PASSAGE SHOWN:

--

Marx’s materialism directs us to focus on the ways natural resources are appropriated and transformed through labour and the conditions under which this takes place. This remains the necessary starting point for a critical analysis of contemporary capitalism but accepting that the natural world has rights and devising effective mechanisms for enforcing them is also essential to any radical alternative to business as usual.

 

Thomas: That brings me to a question about Postmodern thinking. Political Economy is always focused on the analysis of totalities. It is holistic. Constructivist, Poststructuralist and Postmodern approaches such as Michel Foucault, Gilles Deleuze, and Judith Butler and their followers focus their works often on the micro analyses of power, identity politics, the rejection of any notion of truth, causality and universality, and the neglect of class analysis. How do you assess such approaches? Do you think it is possible to combine them with the Political Economy approach? Or do you think that’s not possible at all?

 

Graham: The fundamental theoretical fault line running through the social sciences centres on the relations between structures and situated agency. Having started out in sociology, it has been a continual background hum in my work. It is a preoccupation shared by Vinny Mosco who also trained initially in sociology and draws on Anthony Giddens’ structuration theory as a central organising principle for his masterly text The Political Economy of Communication (1996).

Relations between structure and agency are dynamic and dialectical. As Marx reminds us, people make their own history but not in circumstances chosen by themselves. They negotiate embedded structures drawing on the resources available to them but there are always choices. The roads taken, particularly if they are pursued collectively, impact on prevailing structures, modifying, changing or consolidating them.

Critical Political Economy is an essential starting point for analysis. It addresses the core dynamics organising the unequal distribution of material and cultural resources for individual and collective agency and explores how and why spaces for action open and close. It does not explain how action within those spaces will unfold. In thinking about this I have found Pierre Bourdieu’s notion ‘fields’ useful despite its problems and limits. While fields of action are always structured at a fundamental level by pressures exerted by capitalist accumulation and state intervention, Bourdieu’s analysis allows for both the relative autonomy of particular domains of action and the variability of grounded action in particular moments and locations. There is always a micro politics of action but equally, it is always embedded in and framed by forces operating at higher levels of generality. Stripping away these contexts cancels any chance of arriving at a comprehensive explanation.

 

Christian: You mentioned Pierre Bourdieu. And also in your chapter on Encoding/Decoding you positively refer to Bourdieu, which is a quite different kind of French theory in comparison to Foucault or Latour. I think that Bourdieu was to a certain extent quite influenced by Marx because he has this idea of capital accumulation that he takes from Marx and then generalises it. In a way, he was a generalised Marxist. And he stressed the importance of the dialectic of structure and agency in his analysis of the logic of practice and distinctions. But on the other hand, you could also say that when he generalises this logic and introduces the notions of economic capital, political capital, cultural capital, symbolic capital, and social capital, then he turns a bit away from the economy because as a consequence economic capital is not so central and cultural capital is foregrounded. So one could also criticize Bourdieu there. Would you say that Bourdieu can be better connected to the Political Economy tradition than some of the other approaches we have been discussing?

 

Graham: Bourdieu has been a major influence on my own thinking. I particularly admire his continual commitment to putting his theoretical system to work using the full range of available research methods, from ethnography to sample surveys, life histories and documentary analysis. No other French theorist of recent times has displayed anywhere near the same commitment to empirical inquiry.

--

INSTRUCTIONS:
1 > Pull out the sentences of the passage shown that run from "Graham: The fundamental" through "or consolidating them." and give them unchanged.
2 > Continue the passage shown that opens with "Marx’s materialism directs".

--

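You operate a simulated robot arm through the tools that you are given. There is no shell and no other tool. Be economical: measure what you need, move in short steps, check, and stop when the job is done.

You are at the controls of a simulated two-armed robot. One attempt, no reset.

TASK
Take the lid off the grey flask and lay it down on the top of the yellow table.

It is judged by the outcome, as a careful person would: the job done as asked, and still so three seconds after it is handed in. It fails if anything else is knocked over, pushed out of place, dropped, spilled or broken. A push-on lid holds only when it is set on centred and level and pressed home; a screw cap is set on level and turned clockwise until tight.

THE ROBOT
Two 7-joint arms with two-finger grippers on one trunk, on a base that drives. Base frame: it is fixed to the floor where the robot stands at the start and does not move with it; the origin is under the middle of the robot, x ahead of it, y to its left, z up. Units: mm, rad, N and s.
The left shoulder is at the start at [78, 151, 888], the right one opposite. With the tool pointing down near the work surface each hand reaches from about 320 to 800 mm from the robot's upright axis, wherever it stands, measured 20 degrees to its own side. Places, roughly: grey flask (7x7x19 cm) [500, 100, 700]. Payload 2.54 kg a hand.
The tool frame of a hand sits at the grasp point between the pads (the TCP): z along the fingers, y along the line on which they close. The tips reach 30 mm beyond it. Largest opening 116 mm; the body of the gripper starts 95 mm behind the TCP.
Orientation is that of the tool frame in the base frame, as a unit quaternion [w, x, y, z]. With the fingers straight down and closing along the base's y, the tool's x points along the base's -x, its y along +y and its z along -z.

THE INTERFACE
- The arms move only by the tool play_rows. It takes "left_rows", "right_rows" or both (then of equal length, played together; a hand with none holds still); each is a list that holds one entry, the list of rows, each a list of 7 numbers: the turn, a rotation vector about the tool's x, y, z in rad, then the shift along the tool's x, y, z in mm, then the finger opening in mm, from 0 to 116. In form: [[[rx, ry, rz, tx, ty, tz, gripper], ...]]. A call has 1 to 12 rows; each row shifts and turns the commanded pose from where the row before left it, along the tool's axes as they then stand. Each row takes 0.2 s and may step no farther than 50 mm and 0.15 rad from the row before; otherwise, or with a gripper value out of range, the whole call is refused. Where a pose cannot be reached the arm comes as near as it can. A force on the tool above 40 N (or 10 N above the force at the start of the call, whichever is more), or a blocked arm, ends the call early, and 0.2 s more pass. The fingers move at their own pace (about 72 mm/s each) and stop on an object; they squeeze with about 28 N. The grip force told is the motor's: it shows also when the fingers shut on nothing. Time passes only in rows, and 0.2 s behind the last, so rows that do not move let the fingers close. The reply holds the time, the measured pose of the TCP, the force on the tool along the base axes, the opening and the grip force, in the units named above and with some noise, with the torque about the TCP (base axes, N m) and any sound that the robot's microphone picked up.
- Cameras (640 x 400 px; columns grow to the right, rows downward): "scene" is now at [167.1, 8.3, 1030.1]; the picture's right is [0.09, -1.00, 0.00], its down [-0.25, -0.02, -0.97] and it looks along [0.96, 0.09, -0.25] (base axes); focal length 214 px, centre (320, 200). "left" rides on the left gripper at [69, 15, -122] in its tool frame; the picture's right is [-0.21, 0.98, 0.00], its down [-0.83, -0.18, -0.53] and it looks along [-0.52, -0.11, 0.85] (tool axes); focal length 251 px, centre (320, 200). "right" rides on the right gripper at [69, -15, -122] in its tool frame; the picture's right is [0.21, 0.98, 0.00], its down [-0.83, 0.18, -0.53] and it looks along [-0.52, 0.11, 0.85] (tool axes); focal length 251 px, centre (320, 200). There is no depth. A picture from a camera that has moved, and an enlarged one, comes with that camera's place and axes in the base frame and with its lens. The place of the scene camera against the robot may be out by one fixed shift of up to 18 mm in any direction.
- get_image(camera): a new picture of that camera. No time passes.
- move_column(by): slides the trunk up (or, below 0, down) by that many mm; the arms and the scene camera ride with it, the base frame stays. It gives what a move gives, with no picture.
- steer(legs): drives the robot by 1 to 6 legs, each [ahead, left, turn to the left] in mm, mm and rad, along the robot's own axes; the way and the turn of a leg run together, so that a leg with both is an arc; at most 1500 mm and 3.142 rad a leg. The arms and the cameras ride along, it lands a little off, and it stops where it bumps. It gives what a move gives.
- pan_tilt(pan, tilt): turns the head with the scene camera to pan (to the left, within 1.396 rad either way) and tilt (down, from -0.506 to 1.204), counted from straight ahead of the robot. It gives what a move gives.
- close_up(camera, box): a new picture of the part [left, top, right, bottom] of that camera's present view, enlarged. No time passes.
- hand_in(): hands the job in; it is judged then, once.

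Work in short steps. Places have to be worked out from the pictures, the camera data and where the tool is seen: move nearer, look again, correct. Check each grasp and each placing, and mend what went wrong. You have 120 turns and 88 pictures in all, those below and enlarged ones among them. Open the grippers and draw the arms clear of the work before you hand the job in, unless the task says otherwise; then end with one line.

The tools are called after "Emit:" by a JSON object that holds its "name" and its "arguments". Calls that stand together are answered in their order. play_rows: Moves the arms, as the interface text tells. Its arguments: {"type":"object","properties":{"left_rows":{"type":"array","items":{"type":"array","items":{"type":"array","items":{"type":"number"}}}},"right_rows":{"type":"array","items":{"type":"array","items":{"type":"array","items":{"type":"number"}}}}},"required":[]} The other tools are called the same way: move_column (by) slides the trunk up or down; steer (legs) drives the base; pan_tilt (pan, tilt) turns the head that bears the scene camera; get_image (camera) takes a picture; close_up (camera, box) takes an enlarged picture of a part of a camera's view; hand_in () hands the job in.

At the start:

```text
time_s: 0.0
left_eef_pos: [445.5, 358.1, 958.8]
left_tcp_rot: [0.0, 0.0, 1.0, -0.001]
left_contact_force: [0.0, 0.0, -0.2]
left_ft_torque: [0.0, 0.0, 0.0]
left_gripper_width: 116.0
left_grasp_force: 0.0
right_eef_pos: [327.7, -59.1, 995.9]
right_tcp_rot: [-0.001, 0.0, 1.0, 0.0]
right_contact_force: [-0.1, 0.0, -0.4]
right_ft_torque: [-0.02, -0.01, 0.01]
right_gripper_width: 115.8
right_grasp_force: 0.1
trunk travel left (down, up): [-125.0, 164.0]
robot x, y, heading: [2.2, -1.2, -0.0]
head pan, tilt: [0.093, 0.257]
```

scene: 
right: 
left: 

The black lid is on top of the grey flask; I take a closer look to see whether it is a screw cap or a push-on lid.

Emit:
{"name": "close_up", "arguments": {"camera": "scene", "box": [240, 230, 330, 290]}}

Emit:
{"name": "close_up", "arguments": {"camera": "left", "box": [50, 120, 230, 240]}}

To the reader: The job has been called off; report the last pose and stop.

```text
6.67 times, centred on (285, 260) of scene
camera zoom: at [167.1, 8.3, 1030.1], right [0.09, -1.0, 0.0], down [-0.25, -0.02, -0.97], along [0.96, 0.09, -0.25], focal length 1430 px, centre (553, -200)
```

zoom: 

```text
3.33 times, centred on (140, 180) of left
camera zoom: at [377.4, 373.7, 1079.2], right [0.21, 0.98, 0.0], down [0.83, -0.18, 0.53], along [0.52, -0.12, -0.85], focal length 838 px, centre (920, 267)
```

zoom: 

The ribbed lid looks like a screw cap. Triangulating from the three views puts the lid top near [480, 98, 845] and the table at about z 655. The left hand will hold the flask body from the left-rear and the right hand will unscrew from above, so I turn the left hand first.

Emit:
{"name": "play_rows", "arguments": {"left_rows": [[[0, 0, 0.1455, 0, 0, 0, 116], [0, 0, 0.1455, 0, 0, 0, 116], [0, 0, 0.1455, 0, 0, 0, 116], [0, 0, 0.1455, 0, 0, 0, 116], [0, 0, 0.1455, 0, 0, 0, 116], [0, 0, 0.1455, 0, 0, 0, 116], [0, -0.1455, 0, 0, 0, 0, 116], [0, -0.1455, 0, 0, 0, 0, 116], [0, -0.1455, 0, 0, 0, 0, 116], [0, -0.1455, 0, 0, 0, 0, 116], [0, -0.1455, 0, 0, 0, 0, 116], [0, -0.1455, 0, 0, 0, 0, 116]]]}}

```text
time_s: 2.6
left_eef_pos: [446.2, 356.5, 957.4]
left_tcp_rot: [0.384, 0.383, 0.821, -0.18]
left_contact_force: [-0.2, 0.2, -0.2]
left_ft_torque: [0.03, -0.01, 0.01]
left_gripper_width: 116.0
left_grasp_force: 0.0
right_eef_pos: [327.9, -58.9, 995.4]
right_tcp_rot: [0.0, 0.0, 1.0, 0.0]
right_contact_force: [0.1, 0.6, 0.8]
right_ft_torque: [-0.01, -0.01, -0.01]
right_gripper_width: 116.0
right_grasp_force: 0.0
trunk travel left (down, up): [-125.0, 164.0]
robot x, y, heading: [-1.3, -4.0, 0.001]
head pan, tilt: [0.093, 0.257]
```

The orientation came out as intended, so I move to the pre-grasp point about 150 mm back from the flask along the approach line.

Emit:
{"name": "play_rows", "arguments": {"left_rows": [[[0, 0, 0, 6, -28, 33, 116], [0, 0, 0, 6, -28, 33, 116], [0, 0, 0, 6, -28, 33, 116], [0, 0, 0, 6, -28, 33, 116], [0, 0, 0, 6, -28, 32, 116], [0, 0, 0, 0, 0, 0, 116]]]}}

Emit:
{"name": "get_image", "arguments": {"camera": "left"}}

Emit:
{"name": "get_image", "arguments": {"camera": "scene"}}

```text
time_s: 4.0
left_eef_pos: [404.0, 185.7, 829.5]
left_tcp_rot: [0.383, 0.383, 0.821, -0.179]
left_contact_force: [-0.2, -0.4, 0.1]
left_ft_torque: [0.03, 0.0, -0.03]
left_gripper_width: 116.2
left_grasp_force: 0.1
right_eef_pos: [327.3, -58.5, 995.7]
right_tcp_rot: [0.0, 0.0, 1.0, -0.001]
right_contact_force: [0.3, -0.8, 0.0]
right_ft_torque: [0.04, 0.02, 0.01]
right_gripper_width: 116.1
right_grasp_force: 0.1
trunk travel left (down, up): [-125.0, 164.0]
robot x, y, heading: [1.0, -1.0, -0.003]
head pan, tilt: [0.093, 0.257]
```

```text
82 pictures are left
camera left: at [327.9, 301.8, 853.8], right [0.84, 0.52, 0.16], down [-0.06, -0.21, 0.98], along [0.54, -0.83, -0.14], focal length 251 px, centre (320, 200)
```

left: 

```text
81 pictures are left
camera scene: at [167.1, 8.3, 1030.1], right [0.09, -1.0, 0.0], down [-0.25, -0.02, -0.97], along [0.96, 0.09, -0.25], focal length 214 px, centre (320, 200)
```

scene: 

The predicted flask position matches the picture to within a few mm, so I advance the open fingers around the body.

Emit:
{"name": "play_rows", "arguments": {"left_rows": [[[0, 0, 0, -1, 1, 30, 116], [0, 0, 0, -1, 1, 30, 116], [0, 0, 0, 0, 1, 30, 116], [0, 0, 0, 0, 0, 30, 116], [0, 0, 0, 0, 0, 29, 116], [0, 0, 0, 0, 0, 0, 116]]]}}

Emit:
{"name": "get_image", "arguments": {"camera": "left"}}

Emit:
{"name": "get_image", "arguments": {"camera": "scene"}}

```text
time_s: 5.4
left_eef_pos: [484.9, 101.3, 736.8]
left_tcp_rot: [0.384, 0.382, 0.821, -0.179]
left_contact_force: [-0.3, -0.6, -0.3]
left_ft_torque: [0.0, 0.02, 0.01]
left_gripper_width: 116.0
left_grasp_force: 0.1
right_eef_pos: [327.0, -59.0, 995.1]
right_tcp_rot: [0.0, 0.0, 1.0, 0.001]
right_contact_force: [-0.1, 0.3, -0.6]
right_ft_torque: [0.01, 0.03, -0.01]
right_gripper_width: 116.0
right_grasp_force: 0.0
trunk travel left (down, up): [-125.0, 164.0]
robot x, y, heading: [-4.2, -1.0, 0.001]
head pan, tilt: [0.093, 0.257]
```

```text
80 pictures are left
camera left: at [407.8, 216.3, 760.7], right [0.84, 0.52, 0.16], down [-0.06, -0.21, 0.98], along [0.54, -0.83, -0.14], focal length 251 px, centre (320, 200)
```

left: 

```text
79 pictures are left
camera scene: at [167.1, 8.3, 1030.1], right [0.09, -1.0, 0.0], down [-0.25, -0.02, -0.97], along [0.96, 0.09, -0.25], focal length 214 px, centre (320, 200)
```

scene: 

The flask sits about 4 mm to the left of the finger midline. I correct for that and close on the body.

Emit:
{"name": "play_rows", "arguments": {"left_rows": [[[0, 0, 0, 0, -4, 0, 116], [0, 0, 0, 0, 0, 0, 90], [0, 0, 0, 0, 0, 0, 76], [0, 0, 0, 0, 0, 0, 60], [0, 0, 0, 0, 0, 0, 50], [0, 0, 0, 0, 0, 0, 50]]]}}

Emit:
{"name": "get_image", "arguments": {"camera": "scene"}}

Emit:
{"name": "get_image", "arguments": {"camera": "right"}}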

--

THE REPLIES:
1 >
Graham: The fundamental theoretical fault line running through the social sciences centres on the relations between structures and situated agency. Having started out in sociology, it has been a continual background hum in my work. It is a preoccupation shared by Vinny Mosco who also trained initially in sociology and draws on Anthony Giddens’ structuration theory as a central organising principle for his masterly text The Political Economy of Communication (1996).

Relations between structure and agency are dynamic and dialectical. As Marx reminds us, people make their own history but not in circumstances chosen by themselves. They negotiate embedded structures drawing on the resources available to them but there are always choices. The roads taken, particularly if they are pursued collectively, impact on prevailing structures, modifying, changing or consolidating them.

2 >
That said his work has a problematic relation to Marx and to Critical Political Economy. He identifies the increasing separation of different domains of action, and their struggles for relative autonomy, as the defining feature of modernity. He acknowledges that subfields of action are embedded in an overarching ‘field of power’ centred around the activities of states and corporations but repeatedly characterises attempts to foreground the structuring role of capital as ‘economism’.

His insistence on autonomy is central to his major work on cultural production, The Rules of Art. Taking the career of Flaubert as a case study, he traces the emergence of the French literary field from the mid-nineteenth century onwards and its increasing power to enforce its own values uncoupled from state-mandated diktats. His focus is on status and the struggle for recognition and respect within the field between competing writers and publishers. At this level of analysis, his work on fields is a useful resource but it is limited by its refusal to look in detail at commercialisation.

Towards the end of his life, however, he became very much a public intellectual writing regularly for newspapers and appearing on television. Faced with the onward march of marketisation he became a trenchant critic of neoliberalism’s impact on culture and communication. Some of these interventions are assembled in collections with deliberatively confrontational titles: Sociology as a Combat Sport and Acts of Resistance: Against the Tyranny of the Market. But he reached the largest general audience through a series of television programs and a book, issued in English as On Television. It is an extended lament for the erosion of journalistic autonomy and the corruption of professional values. For the first time in his work, he engages with themes familiar from decades of research in Critical Political Economy; the accelerating concentration of corporate power and control over public communications and the impact of audience maximisation strategies on news agendas and expression. Better late than never but he adds nothing new.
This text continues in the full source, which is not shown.